------ SELECTED EXTRACT ------

Work Programme: government builds on New Labour "welfare reform"

Submitted by Matthew on 11 June, 2011 - 11:21

The Work Programme unveiled last week by Department for Work and Pensions minister Chris Grayling is in many respects another stage of the “welfare reform” process initiated by New Labour. Where the last government operated an array of schemes for the unemployed, sick and disabled, Work Programme essentially merges them into one. Many of the companies bidding for Work Programme contracts – A4E, G4S, Serco – also made large profits from running New Labour schemes like the New Deal. The New Deal like the planned Work Programme also included mandatory “work placements” of up to 26 weeks where claimants were forced to work for their benefit and were sanctioned if they didn’t. Unlike the New Deal, the Mandatory Work Activity in the Work Programme can be invoked from day one of a claim. Employers who have apparently expressed an interest in exploiting this new pool of free labour include Primark and Poundland.

------ GIVEN INFORMATION ------

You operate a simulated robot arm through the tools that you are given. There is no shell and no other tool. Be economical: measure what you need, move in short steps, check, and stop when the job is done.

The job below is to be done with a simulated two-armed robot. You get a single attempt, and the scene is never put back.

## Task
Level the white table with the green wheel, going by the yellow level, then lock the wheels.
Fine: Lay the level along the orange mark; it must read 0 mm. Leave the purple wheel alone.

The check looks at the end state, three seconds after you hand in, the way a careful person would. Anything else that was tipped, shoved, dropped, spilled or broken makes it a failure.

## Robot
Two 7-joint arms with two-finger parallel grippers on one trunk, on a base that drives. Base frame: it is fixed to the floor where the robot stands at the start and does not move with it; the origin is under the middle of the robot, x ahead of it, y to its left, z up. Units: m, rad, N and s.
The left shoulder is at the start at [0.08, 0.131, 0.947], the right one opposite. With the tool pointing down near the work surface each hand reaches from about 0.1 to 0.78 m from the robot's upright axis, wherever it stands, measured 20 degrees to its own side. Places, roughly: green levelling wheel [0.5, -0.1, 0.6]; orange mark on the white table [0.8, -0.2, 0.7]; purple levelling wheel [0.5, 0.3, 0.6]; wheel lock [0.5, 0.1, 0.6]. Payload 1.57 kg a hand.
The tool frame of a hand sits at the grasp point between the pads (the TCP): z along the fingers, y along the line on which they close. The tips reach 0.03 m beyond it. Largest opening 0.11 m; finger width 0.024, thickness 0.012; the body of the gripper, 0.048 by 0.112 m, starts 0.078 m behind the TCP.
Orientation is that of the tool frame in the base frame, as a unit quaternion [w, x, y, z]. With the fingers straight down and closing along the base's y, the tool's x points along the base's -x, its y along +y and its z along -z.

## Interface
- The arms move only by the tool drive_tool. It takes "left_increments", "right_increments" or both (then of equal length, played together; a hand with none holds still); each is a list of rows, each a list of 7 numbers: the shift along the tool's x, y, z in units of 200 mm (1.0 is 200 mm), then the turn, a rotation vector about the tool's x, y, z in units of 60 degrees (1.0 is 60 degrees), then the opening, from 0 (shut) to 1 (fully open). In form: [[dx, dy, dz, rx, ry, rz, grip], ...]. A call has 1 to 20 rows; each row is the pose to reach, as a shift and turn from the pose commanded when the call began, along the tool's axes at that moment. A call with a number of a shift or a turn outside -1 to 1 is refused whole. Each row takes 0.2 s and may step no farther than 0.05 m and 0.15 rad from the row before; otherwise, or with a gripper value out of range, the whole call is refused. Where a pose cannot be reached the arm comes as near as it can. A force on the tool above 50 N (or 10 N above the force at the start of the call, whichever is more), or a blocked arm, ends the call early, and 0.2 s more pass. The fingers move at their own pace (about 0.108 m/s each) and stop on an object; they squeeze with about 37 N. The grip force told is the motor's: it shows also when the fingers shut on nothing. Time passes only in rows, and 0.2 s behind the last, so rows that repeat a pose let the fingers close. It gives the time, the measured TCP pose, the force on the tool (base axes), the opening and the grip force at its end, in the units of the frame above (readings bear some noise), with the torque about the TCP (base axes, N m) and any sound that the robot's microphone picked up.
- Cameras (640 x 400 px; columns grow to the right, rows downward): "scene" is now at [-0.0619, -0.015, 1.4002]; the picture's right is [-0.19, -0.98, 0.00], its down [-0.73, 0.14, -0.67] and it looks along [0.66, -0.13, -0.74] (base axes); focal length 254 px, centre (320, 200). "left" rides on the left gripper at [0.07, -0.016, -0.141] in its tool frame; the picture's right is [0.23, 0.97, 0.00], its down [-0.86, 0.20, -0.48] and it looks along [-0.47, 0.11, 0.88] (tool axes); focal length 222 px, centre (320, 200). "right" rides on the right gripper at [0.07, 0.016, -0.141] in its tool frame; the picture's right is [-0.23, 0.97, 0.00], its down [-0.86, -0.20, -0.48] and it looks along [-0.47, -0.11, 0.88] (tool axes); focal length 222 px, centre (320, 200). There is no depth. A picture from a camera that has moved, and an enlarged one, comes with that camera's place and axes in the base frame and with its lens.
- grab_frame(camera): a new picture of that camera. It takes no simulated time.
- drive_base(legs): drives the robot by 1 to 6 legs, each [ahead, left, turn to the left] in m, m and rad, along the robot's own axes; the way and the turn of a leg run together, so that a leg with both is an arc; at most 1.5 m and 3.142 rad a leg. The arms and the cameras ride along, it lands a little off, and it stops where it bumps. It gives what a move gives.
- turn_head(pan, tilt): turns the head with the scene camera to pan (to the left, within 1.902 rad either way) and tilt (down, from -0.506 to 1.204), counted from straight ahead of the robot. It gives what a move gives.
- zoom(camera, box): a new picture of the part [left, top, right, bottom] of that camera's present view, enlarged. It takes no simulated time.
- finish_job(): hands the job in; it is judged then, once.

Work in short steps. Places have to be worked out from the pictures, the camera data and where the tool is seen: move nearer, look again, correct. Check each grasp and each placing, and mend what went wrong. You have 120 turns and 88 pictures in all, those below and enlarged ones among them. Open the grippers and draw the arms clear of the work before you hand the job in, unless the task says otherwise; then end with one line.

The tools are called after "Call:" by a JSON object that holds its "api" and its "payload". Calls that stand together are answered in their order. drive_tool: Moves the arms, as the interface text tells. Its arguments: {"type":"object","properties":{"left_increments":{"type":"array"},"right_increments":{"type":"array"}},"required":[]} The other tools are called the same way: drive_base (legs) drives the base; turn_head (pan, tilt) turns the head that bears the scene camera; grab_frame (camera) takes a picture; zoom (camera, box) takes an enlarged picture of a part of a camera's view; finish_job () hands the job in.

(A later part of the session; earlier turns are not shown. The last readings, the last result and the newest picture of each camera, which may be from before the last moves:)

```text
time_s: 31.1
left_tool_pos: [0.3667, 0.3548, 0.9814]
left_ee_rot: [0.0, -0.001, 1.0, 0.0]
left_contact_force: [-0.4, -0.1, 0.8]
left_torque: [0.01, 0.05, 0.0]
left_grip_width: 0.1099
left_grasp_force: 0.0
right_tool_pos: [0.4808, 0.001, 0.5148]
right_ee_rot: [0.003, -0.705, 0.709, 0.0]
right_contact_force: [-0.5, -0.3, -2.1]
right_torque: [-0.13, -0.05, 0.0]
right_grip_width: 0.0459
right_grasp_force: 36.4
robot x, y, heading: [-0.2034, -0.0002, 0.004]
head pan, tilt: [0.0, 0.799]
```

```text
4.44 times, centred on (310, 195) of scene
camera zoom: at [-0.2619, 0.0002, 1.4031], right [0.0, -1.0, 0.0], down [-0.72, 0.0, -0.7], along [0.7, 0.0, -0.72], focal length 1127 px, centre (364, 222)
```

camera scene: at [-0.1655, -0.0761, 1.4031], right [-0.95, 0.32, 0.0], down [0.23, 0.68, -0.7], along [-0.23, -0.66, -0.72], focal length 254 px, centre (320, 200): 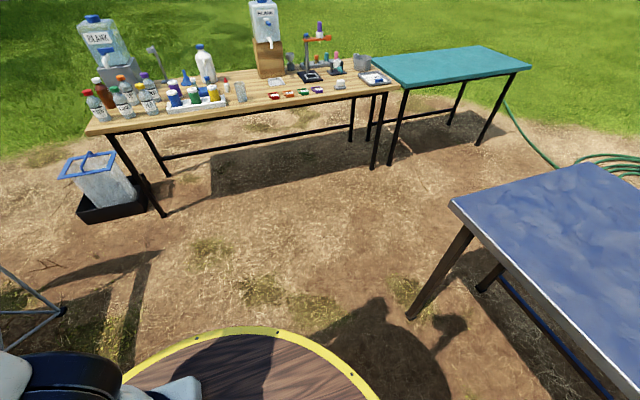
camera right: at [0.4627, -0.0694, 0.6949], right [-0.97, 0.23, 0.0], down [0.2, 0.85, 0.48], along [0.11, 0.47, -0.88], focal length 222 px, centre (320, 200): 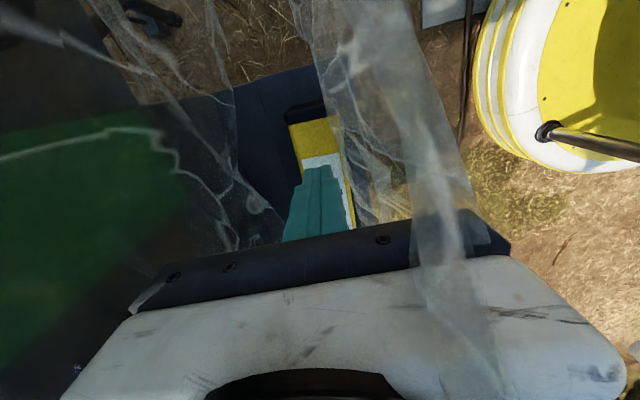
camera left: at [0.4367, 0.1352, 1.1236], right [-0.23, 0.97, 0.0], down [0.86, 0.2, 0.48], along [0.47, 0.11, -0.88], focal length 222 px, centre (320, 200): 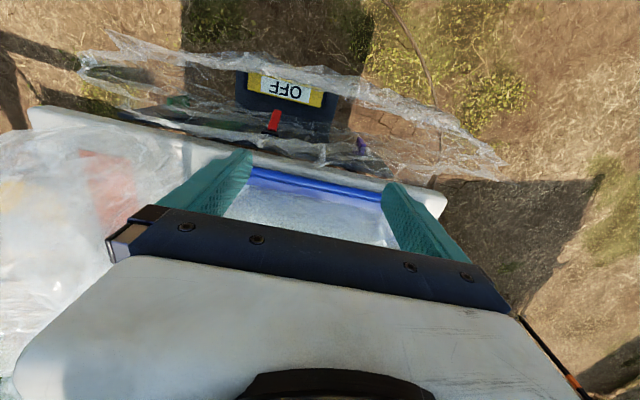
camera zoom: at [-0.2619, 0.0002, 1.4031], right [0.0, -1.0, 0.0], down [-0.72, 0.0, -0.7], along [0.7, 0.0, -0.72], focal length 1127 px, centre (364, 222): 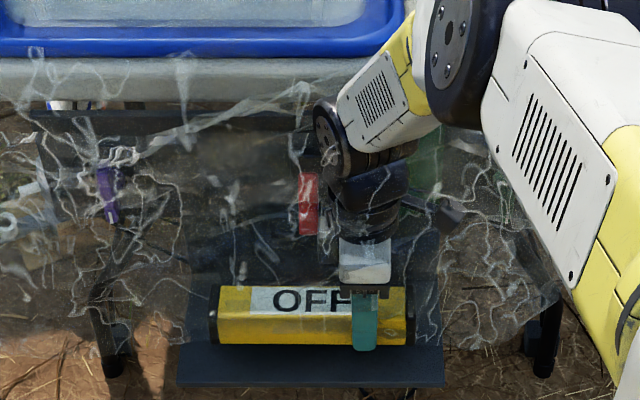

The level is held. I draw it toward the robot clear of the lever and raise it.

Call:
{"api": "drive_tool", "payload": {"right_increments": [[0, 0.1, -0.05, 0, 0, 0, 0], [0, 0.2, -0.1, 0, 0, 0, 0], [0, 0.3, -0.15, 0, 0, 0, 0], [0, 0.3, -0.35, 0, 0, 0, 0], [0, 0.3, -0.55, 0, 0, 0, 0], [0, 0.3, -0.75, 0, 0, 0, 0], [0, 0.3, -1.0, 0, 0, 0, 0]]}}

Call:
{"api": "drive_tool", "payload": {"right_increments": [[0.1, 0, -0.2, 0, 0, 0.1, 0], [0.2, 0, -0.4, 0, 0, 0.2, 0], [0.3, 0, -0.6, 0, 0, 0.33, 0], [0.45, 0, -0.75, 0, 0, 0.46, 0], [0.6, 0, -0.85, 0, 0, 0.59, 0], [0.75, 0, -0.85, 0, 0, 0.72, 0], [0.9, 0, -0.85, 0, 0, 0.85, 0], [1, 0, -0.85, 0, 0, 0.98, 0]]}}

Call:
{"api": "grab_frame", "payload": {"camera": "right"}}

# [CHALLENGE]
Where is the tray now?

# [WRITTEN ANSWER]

------

# [CHALLENGE]
Go on with the selected extract that begins "Work Programme: government" from its last line.

# [WRITTEN ANSWER]
Another continuity with New Labour is the attempt to include sick and disabled claimants in “work-focused activity”. The last Labour government scrapped Incapacity Benefit for new claimants, replacing it with the tougher to claim Employment and Support Allowance, and signalled its intention to extend ESA to all IB claimants, which the Tory-Lib Dem coalition is now in the process of doing.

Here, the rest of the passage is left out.